TEXT SECTION:
As Roman roads and the eighteenth-century military roads receive much of the attention of historians, the sense that not much was built in between was created. It is likely that the immediate post-Roman period was something of a hiatus for road building with people continuing to use the existing Roman roads but the early medieval period saw the start of a new phase of building.
The return of David I to Scotland from exile in England is seen as a milestone in terms of Scotland’s development in general and the road network as a key part of that. David set about transforming Scotland along the Norman lines of his adopted home bringing about a form of feudalism setting up mostly French knights in new layers of civil bureaucracy such as Sheriffdoms and Justiciars. His civil reforms impacted on smaller parcels of land where he reinforced the parish system of parish churches being tied to bigger mother churches. He was also keen to empower the church to manage large tracts of land and endowed many ecclesiastical orders with monasteries including the Tironensians at Selkirk Abbey (shortly after to be relocated to Kelso), Augustinians at Holyrood Abbey and Cistercians at Melrose as well as many smaller priories and churches. Finally, and possibly most importantly, he created town burghs that had trading rights and markets. David’s reforms brought in a large number of new landed gentry, new powerful clerics and a new economic class in towns. The new monasteries built roads to make their land productive while the burghs built roads to enable people to visit and trade goods at markets.

COLLECTED MATERIAL:
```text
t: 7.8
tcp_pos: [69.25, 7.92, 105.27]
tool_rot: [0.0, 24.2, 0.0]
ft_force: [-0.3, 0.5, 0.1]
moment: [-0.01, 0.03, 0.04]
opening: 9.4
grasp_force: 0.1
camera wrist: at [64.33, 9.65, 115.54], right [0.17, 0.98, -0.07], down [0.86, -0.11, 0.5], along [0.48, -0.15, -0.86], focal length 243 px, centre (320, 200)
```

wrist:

REQUIRED TASKS:
a: Locate "As Roman roads" and "phase of building." in the text section, and write out these words with everything between them.
b: Resume the text section where it left off.

TASK-BY-TASK ANSWERS:
a:
As Roman roads and the eighteenth-century military roads receive much of the attention of historians, the sense that not much was built in between was created. It is likely that the immediate post-Roman period was something of a hiatus for road building with people continuing to use the existing Roman roads but the early medieval period saw the start of a new phase of building.

b:
Evidence of roads in the medieval period comes from many sources such as place names where the prevalence of ‘gate’ in the names of routes generally indicates a medieval age such as in the Haxalgate, Hexpethgate and the Girthgate. Gate simply means road, unless it appears in conjunction with a specific place where it probably relates to a gate over a road.
There is documentary evidence showing routes on maps such as the two cartouches on the Gough Map, which dates to between 1355 and 1366, that name the Capell and the Causey Mounth passes. The Gough Map is commonly thought to have been a road map that was created from the knowledge of people who were present during Edward I’s incursions into Scotland. Fortunately, Edward I’s itineraries from his time in Scotland are also extant and they indicate some of the routes that he must have used such as the Wheel Causeway. We are also fortunate in Scotland to have a fantastically detailed series of maps that was surveyed immediately post-medieval (around 1600) by Timothy Pont. While these only show one road (the Causey Mounth in Aberdeenshire) there are 121 bridges in Pont’s manuscript maps suggesting a network of routes if not made roads as we would understand them nowadays.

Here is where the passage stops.